>> start Entries

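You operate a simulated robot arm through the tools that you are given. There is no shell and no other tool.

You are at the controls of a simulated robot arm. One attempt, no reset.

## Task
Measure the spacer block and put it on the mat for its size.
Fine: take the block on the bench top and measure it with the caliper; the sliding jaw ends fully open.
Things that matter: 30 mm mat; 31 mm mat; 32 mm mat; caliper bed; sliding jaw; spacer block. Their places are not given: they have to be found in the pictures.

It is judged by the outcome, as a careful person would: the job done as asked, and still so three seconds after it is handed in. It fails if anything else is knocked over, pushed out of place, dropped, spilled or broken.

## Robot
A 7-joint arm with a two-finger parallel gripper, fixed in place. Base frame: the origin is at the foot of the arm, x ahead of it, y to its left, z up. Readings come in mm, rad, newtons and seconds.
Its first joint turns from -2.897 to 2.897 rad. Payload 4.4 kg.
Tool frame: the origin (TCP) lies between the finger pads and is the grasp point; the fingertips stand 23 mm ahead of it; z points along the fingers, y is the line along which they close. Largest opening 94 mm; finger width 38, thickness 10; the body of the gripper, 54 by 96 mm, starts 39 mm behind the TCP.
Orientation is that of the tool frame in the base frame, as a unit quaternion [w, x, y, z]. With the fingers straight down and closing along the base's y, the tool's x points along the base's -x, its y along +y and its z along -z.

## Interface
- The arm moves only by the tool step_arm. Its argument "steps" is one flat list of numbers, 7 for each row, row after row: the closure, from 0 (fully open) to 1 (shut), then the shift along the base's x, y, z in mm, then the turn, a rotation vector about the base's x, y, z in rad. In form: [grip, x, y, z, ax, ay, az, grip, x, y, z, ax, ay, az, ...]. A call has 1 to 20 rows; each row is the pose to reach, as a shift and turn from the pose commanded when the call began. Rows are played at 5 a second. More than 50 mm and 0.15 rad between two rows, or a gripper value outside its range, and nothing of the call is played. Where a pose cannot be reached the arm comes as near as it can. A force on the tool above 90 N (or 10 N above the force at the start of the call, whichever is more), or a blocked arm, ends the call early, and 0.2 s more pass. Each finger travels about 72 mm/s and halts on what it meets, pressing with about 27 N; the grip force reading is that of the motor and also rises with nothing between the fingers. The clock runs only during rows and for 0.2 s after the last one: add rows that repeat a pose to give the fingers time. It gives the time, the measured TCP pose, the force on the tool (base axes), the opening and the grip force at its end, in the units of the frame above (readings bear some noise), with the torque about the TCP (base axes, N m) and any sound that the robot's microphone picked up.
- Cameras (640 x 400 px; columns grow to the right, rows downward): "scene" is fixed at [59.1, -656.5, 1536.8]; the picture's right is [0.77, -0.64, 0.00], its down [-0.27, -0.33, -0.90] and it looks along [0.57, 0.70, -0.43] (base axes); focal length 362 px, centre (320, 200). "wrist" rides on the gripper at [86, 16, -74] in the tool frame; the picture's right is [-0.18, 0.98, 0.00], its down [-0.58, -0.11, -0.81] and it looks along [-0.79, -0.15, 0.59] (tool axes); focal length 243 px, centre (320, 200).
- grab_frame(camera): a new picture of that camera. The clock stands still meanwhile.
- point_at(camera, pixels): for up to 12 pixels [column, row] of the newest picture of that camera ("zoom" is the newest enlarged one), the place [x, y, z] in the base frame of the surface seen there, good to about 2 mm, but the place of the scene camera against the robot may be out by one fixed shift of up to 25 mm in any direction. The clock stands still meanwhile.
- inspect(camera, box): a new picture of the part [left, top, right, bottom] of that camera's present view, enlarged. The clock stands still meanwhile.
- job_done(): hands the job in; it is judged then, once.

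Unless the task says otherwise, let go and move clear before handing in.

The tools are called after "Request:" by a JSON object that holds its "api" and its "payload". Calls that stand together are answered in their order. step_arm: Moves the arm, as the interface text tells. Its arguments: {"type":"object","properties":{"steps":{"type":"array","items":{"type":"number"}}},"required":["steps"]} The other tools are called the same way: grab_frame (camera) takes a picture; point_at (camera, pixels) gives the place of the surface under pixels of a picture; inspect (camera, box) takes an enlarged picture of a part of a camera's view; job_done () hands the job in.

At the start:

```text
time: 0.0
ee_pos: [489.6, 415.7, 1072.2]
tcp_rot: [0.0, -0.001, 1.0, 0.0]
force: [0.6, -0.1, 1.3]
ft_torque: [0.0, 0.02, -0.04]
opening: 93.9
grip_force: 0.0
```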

>> end Entries
>> start Entries

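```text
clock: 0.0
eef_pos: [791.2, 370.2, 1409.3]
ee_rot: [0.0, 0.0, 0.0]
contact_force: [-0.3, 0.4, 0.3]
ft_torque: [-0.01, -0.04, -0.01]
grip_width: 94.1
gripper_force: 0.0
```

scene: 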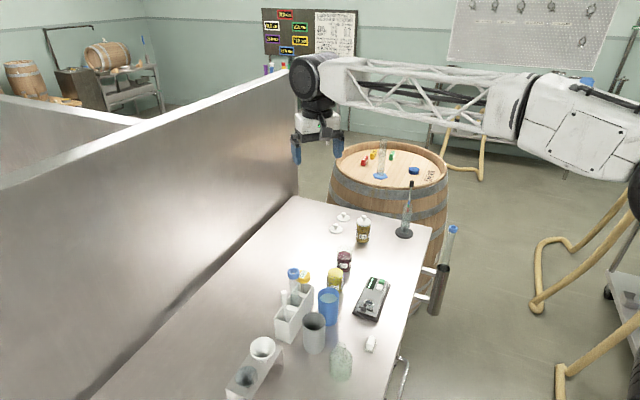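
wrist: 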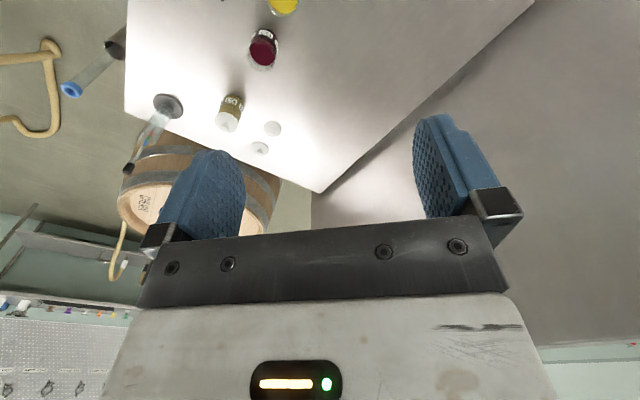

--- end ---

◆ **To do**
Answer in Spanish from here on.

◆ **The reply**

>> end Entries

◆ **To do**
Repeat these lines exactly and nothing more: the one containing "Orientation is that", the one containing "## Interface", and all the lines between.

◆ **The reply**
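Orientation is that of the tool frame in the base frame, as a unit quaternion [w, x, y, z]. With the fingers straight down and closing along the base's y, the tool's x points along the base's -x, its y along +y and its z along -z.

## Interface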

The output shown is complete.